— Begin Material provided —

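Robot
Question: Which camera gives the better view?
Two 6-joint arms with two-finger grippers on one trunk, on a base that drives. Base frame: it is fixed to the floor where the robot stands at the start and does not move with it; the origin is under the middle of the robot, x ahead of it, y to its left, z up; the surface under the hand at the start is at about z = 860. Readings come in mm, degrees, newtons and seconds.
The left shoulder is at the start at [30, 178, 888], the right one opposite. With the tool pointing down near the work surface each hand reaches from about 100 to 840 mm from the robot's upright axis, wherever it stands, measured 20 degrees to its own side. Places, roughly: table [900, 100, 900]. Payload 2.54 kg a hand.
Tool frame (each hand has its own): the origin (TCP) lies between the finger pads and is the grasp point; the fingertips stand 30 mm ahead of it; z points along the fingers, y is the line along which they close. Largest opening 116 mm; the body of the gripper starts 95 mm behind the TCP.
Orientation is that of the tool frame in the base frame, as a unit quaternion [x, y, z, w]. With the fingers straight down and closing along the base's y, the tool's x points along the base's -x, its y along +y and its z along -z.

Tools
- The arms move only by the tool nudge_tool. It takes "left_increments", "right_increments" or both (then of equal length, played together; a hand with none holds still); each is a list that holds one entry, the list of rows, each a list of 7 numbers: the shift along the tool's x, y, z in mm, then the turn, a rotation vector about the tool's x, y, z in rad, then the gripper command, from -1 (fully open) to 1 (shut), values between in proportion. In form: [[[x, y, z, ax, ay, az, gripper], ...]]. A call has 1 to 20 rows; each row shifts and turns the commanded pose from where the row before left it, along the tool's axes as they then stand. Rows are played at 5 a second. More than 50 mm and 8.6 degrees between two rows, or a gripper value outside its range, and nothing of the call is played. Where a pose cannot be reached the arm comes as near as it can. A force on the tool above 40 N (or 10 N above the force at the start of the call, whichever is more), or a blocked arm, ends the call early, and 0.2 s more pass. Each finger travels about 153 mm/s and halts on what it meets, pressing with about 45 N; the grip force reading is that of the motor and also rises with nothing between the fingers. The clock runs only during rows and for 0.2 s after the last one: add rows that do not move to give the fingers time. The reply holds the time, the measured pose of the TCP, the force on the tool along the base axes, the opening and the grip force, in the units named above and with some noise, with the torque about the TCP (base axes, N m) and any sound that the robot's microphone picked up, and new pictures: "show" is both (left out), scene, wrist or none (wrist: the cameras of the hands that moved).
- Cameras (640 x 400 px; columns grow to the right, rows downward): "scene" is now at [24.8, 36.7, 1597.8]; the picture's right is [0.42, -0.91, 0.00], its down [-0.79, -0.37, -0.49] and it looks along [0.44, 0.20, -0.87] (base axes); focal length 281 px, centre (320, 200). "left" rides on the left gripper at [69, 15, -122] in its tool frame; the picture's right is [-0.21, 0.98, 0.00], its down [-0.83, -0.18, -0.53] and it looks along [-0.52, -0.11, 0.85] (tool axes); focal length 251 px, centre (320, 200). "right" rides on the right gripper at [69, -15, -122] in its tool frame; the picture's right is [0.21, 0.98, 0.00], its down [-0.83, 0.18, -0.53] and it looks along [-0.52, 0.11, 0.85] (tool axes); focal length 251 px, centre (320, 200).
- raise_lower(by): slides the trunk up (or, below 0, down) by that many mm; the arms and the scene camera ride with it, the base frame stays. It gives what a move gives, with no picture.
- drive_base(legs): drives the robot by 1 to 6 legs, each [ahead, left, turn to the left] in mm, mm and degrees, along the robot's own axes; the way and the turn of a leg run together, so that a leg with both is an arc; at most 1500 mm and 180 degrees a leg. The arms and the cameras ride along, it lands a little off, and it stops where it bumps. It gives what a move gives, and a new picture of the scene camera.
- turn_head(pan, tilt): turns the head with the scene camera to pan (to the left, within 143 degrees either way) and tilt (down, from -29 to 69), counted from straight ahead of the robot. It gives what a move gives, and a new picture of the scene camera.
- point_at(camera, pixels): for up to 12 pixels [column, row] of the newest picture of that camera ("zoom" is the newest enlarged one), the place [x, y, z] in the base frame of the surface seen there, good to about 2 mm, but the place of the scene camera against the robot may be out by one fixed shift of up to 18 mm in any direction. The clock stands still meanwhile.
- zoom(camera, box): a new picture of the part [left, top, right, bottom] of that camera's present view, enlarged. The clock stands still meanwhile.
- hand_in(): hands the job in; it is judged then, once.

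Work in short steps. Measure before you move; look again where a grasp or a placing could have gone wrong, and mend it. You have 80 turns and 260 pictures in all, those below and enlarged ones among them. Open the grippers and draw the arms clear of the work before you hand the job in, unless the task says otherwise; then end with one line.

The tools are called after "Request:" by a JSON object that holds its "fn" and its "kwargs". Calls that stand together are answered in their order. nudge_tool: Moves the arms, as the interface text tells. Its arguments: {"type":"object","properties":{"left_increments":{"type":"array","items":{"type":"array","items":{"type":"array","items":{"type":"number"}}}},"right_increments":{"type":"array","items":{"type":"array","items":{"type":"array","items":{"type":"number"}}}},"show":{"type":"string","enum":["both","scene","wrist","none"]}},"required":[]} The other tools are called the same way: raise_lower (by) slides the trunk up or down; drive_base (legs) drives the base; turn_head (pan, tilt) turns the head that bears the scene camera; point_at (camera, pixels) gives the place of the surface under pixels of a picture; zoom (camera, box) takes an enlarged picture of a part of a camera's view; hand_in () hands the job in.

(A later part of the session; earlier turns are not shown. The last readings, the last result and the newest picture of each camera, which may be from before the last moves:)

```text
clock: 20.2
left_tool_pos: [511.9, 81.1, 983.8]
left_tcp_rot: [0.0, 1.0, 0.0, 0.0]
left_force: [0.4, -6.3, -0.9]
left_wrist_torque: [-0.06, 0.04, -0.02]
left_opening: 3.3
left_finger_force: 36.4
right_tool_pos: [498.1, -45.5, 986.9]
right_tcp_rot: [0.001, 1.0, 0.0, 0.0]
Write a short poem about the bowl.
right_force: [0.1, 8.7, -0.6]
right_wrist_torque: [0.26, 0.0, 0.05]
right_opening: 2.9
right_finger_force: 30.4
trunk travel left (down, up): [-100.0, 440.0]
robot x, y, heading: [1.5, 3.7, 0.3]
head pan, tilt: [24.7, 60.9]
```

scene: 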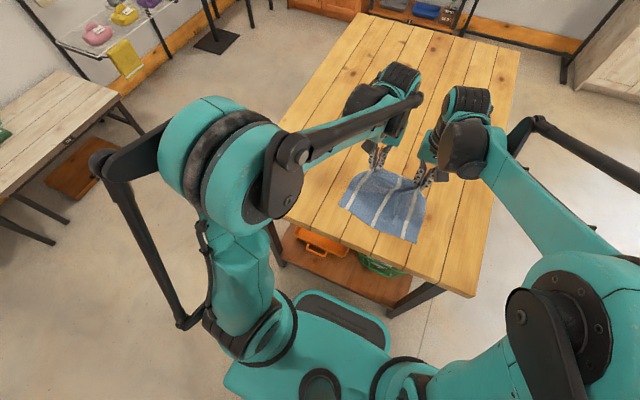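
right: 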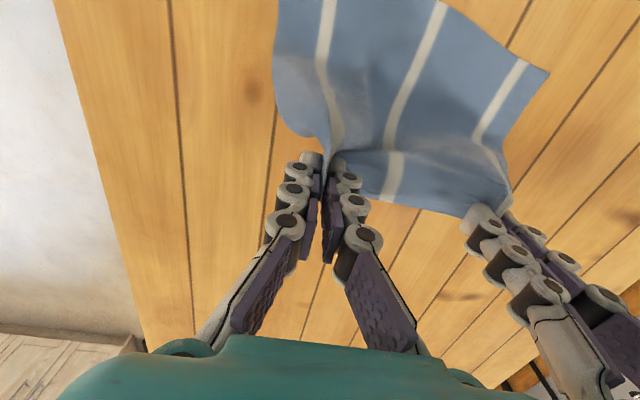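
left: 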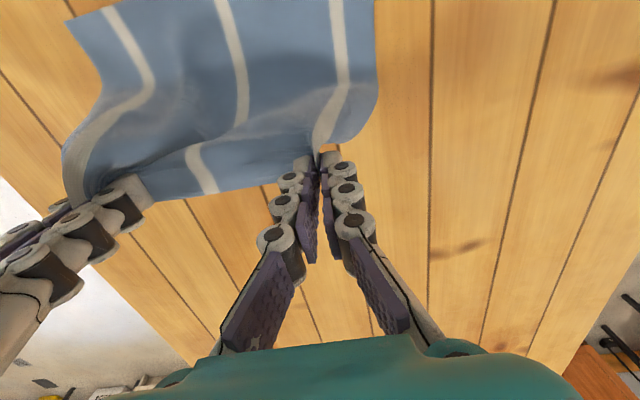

— End Material provided —

#### Direction
Set down exactly the lines from the line that contains "Question: Which camera gives the better view?" to the line that contains "Two 6-joint arms", both lines included, and nothing more.

#### Answer to the problem
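Question: Which camera gives the better view?
Two 6-joint arms with two-finger grippers on one trunk, on a base that drives. Base frame: it is fixed to the floor where the robot stands at the start and does not move with it; the origin is under the middle of the robot, x ahead of it, y to its left, z up; the surface under the hand at the start is at about z = 860. Readings come in mm, degrees, newtons and seconds.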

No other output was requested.